Here’s what Erwin Kowalke knows. "In these bones,” he says, “you see what war is like. I know war now. I'll tell you what it is. War is young men killing other young men they do not know on the orders of old men who know one another too well."

Two old men, Robert L. Galbraith, MSgt, USAF (Ret) and Robert G. Huckabee, took me to task for my Forum letter on May 22, 2009. In that letter, I linked the absurdity and tragedy of enlistment programs that result in 60 year olds dying and teenagers being pushed to fill military recruitment quotas.

Both of these old men out rank me. During my service in the military I only managed to reach the rank of Sp4th Class. To Galbraith and Huckabee I say, I’m glad I’m a civilian and not in uniform again. I know from experience that it’s easier to speak your mind in worn tennis shoes than in spit shined combat boots.

Along with Msgt Galbraith, I did my part in winning the Cold War. From Limerock to South Lyme, I helped defend the skies over the golf courses of Connecticut. On my watch, the streets of Hartford were never attacked.. I helped make “The Insurance City” safe for the coming of AIG.

Robert G. Huckabee’s recent duty and service in Iraq is on a whole other level than mine. But both of these old men deserve the nation’s thanks and respect for their service. They certainly have mine.

But as is often the case, the view from the foxholes on the battlefield and the pigeon holes of the military establishment is limited. When your head is down, when you’re trying to stay alive–physically and psychologically–one’s attention can understandably take on a narrow focus. Operating under the chain of command and participating in endless drills can force march the mind into authorized channels. The selfless support of your comrades in arms can indelibly mark the circumference of one’s identification, the range of understanding.

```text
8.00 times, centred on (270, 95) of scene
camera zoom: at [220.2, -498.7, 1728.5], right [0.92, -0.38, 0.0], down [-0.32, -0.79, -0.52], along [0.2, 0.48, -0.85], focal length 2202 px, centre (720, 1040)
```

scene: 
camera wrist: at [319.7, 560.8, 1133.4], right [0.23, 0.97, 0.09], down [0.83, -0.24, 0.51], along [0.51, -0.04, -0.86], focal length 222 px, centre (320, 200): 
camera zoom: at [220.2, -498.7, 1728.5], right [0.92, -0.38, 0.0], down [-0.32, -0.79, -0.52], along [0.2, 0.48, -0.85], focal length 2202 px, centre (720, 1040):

Who would be surprised by the fact that so many vets, not just Galbraith and Huckabee, but vets from all wars, carry their military experiences, peak experiences in so many lives, home with them when they shed uniforms for civies? Who would be surprised that the military experiences remembered by old men give rise to the giving of orders of support to young men to follow the course they themselves once took?

I should add here that, in general, I respect the old. I’m old. Old grumpiness, not to be escaped, is earned through the perspective of experience. Old ideas, though appearing decrepit in form, often prove supple, useful. Old wisdom, such as it is, can have enlightening depth to it.

But today high schools are staffed with military recruiters. Slick big budget “Join Now!” advertising aimed at teenagers fill movie houses and TV screens. And old men living with old stories and older myths far too often provide youth with not quite the whole truth of war.

President Bush listened to old men and the result was disastrous. President Obama is listening to old ideas and tragedy continues to unfold. We should be listening to Erwin Kowalk, an old man who speaks the stories told by the bones of the young.